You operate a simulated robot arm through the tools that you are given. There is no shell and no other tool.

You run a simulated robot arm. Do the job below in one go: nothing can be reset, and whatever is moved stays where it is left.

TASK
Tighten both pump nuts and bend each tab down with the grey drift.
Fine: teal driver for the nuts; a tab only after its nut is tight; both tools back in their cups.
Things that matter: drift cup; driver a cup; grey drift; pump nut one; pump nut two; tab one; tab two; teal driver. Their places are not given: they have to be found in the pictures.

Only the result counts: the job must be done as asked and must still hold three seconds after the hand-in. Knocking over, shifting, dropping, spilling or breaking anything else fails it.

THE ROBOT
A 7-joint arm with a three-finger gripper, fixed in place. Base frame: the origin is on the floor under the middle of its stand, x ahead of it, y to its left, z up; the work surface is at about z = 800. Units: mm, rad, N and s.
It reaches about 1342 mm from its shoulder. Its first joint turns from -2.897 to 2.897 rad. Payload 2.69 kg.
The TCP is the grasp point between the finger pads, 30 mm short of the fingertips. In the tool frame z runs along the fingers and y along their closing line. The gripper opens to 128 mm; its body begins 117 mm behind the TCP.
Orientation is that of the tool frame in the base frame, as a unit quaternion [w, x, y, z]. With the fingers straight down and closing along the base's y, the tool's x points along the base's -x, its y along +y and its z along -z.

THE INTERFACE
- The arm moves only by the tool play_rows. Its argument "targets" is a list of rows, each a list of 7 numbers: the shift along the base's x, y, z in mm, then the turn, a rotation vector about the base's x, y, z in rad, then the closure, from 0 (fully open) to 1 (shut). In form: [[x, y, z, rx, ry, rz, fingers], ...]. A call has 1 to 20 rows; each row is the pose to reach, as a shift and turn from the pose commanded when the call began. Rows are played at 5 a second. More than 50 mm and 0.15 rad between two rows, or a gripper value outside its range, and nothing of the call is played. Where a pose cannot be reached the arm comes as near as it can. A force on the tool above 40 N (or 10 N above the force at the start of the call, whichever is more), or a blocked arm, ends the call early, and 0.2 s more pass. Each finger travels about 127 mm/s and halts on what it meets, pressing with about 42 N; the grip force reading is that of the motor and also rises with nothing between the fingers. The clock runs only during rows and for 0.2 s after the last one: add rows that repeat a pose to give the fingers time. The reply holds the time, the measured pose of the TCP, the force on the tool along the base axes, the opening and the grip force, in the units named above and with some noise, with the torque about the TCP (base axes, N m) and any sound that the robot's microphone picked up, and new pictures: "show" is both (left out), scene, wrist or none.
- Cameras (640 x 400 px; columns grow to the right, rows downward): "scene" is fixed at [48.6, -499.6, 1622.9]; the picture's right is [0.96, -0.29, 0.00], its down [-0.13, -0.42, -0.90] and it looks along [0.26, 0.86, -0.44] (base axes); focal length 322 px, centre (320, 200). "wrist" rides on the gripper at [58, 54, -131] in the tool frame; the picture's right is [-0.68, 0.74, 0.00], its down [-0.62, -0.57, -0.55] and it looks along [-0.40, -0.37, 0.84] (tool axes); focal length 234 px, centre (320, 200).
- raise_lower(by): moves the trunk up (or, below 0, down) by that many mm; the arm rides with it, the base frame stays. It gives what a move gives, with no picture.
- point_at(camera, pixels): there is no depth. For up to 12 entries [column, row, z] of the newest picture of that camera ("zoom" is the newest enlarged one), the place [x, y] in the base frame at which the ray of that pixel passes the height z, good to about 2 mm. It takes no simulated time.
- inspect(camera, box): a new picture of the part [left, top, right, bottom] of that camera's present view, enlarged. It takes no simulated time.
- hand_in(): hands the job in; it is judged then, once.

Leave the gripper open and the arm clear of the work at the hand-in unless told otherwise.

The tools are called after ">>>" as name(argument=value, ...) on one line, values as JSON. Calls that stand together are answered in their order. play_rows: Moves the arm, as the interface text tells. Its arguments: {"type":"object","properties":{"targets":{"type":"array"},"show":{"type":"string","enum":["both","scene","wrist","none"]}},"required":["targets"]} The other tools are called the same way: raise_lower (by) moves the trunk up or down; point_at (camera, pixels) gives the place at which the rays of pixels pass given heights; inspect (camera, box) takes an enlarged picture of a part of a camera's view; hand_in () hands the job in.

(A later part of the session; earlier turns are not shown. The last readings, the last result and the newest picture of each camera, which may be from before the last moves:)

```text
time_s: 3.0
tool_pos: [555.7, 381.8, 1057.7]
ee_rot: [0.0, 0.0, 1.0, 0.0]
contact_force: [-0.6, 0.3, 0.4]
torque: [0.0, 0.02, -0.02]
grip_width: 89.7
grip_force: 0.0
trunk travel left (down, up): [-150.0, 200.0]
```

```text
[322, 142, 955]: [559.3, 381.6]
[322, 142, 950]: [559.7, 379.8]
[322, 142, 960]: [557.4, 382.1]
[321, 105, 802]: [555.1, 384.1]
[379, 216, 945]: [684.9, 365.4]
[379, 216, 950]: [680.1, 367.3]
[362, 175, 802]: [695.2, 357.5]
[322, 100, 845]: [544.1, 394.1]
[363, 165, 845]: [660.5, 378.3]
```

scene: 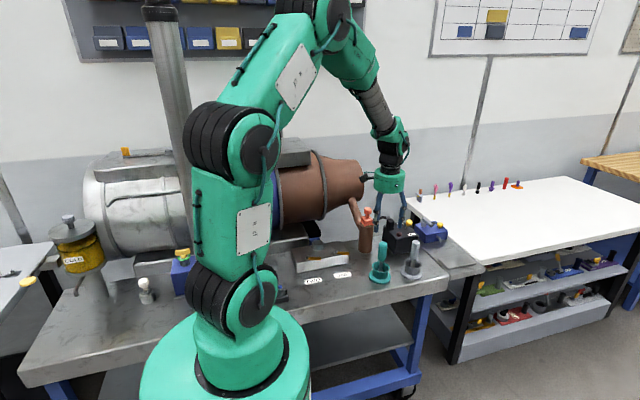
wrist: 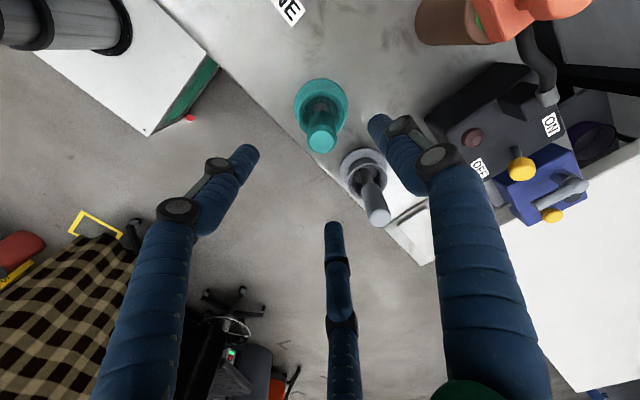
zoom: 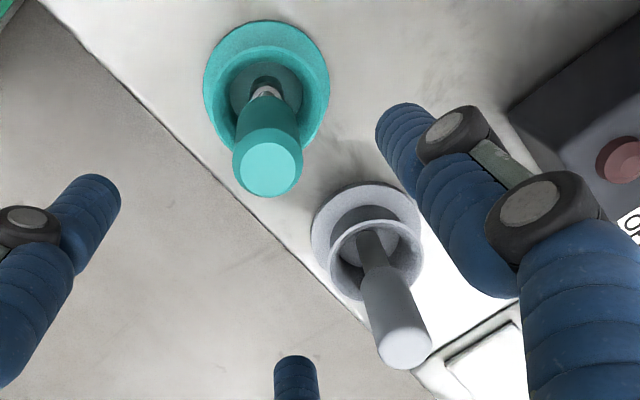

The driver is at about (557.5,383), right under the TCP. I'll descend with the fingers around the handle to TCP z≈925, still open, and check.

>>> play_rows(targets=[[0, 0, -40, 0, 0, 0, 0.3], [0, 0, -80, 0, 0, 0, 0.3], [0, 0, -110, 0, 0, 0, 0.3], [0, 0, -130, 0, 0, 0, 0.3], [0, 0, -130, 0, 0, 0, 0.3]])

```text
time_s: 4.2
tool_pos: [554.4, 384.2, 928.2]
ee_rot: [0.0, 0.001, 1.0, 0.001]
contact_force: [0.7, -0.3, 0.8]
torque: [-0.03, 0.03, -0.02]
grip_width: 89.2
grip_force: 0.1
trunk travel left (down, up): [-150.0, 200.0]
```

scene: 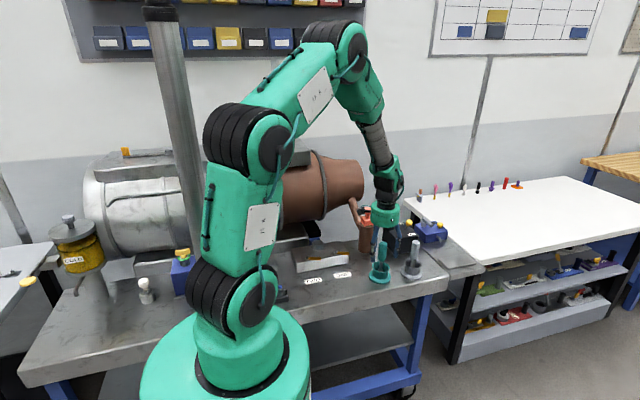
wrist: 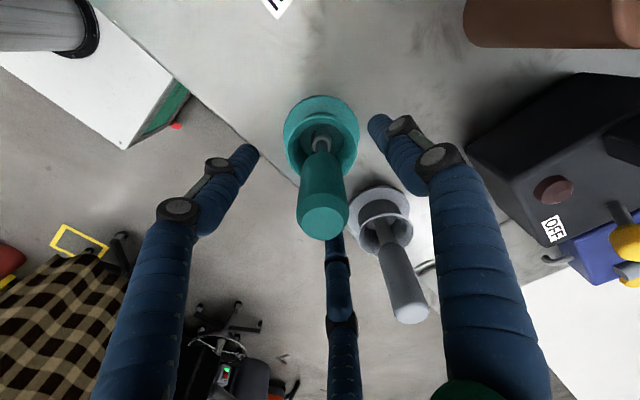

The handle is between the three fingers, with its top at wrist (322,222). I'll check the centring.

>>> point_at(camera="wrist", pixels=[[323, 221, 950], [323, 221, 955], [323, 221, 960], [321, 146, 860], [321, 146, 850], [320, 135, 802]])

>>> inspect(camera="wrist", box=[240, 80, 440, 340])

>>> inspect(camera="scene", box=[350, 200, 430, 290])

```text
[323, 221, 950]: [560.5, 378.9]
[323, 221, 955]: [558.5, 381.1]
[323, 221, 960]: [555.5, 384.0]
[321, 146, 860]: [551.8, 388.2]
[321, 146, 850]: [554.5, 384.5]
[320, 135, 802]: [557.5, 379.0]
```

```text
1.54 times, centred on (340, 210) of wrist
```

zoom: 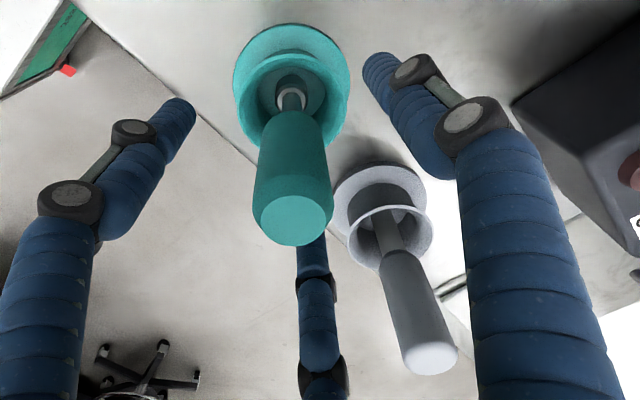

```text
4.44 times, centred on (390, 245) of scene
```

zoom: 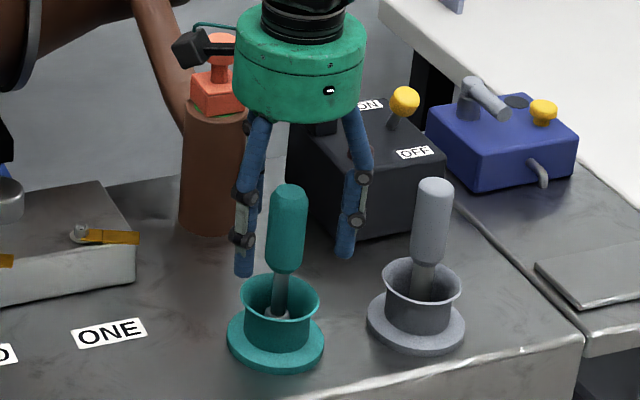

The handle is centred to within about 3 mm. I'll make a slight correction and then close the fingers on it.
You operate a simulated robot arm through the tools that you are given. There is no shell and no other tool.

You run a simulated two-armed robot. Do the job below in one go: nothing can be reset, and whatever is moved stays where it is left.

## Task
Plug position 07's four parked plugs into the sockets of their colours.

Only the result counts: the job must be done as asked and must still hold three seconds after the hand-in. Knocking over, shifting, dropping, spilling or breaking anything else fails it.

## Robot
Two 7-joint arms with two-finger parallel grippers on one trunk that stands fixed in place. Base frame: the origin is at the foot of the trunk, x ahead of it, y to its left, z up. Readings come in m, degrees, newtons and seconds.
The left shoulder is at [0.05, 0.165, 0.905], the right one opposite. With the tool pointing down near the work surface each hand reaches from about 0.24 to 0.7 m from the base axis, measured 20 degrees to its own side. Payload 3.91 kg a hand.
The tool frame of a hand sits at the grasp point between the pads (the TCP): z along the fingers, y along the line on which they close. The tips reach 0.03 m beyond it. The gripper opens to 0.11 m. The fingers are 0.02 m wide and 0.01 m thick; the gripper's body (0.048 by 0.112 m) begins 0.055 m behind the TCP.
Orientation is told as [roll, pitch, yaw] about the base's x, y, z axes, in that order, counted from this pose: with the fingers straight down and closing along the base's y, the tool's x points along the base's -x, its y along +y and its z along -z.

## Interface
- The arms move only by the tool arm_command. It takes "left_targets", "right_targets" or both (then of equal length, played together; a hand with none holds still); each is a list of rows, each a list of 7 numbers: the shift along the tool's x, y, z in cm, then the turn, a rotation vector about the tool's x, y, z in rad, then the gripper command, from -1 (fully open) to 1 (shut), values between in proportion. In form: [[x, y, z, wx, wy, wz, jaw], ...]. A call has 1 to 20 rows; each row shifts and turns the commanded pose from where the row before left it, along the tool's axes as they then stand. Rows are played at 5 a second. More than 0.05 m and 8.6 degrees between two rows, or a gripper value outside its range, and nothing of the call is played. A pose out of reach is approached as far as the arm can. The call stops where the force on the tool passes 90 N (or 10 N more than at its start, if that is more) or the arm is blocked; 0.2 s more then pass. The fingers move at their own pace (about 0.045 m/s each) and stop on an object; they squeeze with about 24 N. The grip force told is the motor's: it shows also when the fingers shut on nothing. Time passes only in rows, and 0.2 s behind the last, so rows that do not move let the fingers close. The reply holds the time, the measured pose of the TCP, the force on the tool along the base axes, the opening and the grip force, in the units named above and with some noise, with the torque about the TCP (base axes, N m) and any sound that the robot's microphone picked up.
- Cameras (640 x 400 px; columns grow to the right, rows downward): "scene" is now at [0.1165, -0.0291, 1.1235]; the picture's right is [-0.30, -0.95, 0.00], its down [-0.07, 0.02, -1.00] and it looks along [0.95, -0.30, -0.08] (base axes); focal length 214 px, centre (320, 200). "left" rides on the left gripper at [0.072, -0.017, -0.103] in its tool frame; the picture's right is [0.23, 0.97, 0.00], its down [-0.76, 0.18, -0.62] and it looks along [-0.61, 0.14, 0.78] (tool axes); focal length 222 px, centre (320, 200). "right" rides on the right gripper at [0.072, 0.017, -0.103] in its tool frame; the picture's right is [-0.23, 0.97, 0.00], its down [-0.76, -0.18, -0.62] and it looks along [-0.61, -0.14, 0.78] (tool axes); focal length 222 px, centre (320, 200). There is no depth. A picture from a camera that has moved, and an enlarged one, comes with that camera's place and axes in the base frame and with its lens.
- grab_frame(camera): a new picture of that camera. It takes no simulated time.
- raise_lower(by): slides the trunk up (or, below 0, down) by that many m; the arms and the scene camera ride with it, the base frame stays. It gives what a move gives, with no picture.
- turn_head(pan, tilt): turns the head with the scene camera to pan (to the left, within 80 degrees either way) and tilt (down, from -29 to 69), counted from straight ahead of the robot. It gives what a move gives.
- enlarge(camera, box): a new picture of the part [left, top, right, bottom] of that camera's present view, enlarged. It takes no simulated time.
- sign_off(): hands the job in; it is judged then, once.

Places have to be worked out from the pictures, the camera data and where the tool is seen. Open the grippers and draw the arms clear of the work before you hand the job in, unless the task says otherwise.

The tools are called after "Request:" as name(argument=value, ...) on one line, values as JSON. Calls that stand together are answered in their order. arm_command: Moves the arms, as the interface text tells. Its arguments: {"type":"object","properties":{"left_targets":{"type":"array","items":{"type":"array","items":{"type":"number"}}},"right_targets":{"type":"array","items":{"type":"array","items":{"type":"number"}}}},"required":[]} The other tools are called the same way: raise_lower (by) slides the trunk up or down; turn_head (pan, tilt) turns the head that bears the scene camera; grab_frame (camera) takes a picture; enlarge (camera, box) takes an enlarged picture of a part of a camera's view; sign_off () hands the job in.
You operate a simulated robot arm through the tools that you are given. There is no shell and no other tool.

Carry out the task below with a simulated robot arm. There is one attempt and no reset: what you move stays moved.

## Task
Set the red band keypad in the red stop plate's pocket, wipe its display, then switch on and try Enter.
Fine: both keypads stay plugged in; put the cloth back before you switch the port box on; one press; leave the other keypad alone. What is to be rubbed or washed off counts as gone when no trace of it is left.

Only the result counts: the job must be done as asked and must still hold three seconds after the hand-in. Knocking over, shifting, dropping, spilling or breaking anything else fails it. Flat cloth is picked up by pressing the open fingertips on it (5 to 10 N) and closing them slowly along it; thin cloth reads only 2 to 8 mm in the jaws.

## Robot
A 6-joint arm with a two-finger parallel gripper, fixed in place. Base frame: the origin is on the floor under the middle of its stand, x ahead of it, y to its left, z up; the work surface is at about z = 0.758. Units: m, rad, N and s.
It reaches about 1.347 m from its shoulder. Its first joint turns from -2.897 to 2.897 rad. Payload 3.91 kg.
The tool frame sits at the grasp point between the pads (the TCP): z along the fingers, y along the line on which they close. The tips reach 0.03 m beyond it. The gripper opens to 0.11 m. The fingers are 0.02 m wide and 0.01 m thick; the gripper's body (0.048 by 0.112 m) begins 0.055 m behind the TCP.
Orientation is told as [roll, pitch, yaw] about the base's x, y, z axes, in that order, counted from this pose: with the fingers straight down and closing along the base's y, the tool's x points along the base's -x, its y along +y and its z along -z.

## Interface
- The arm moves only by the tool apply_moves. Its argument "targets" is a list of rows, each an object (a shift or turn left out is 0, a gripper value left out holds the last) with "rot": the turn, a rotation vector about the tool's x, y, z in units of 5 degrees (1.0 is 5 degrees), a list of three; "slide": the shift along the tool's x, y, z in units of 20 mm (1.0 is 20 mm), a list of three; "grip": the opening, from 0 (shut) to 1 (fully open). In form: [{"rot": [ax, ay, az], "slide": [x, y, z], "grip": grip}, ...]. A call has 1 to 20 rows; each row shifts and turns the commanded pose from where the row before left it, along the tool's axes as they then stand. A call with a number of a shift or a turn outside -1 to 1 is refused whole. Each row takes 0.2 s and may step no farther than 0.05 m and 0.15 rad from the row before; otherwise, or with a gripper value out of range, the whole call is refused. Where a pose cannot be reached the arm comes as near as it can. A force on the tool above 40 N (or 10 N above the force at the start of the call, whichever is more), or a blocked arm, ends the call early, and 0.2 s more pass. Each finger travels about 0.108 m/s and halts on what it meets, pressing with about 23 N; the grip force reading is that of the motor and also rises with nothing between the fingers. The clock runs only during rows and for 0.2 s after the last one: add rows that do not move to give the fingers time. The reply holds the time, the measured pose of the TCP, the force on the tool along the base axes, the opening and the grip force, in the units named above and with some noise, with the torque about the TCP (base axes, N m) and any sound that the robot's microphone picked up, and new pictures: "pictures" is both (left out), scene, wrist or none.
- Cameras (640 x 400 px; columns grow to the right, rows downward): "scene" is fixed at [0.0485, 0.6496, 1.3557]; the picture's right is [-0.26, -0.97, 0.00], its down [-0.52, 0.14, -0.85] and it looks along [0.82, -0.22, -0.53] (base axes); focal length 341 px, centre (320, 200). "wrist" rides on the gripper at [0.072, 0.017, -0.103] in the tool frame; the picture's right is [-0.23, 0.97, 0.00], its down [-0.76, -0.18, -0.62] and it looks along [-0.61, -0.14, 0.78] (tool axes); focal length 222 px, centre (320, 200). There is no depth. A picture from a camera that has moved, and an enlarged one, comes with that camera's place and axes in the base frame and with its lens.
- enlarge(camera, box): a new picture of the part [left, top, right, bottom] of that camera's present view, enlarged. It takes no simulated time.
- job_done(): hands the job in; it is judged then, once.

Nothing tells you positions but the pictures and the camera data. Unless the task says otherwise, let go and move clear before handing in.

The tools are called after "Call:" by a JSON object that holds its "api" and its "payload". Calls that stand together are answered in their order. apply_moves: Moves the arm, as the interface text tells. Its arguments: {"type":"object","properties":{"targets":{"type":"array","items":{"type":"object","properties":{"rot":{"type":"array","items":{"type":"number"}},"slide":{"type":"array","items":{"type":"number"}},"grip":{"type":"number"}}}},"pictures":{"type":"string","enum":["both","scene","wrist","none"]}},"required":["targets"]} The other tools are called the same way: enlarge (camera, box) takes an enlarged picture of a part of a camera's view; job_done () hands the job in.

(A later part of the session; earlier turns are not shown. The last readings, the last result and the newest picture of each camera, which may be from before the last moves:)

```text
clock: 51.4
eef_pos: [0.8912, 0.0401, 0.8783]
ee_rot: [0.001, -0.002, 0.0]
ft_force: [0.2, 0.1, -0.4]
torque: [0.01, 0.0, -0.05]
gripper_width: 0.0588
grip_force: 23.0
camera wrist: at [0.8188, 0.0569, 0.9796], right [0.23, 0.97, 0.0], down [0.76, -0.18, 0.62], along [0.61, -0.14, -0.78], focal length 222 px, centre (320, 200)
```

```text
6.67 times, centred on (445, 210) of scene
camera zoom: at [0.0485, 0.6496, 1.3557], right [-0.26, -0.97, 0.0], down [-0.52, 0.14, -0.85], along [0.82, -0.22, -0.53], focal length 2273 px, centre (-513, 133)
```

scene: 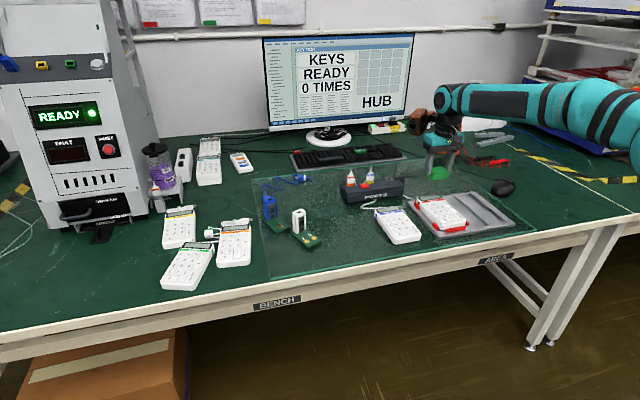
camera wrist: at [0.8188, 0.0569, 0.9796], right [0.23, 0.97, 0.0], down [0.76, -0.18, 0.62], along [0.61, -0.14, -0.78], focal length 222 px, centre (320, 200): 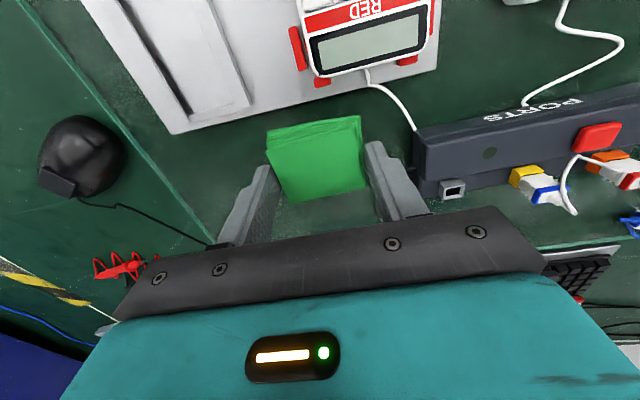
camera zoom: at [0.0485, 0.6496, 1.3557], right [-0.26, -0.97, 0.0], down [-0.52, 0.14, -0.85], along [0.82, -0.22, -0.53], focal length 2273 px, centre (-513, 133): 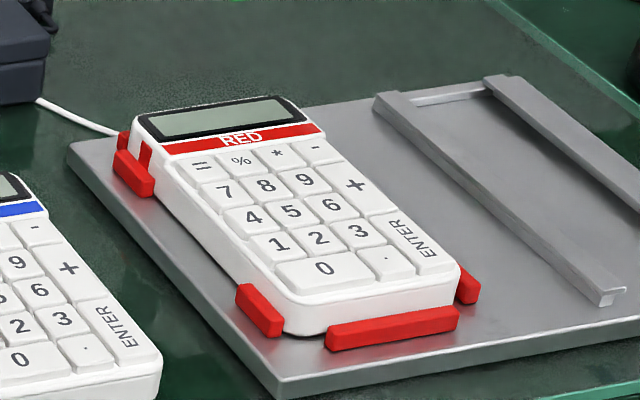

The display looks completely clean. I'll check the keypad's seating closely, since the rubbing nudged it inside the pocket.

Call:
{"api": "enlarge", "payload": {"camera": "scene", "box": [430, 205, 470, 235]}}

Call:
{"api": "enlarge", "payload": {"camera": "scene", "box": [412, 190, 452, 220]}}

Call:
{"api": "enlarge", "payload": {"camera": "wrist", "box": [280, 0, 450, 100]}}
* * * * * * *
### Given request
Where a line in the material contains "grey", copy that line.

### Task answer
Tighten both pump nuts and bend each tab down with the grey drift.
Things that matter: drift cup; driver a cup; grey drift; pump nut one; pump nut two; tab one; tab two; teal driver. Their places are not given: they have to be found in the pictures.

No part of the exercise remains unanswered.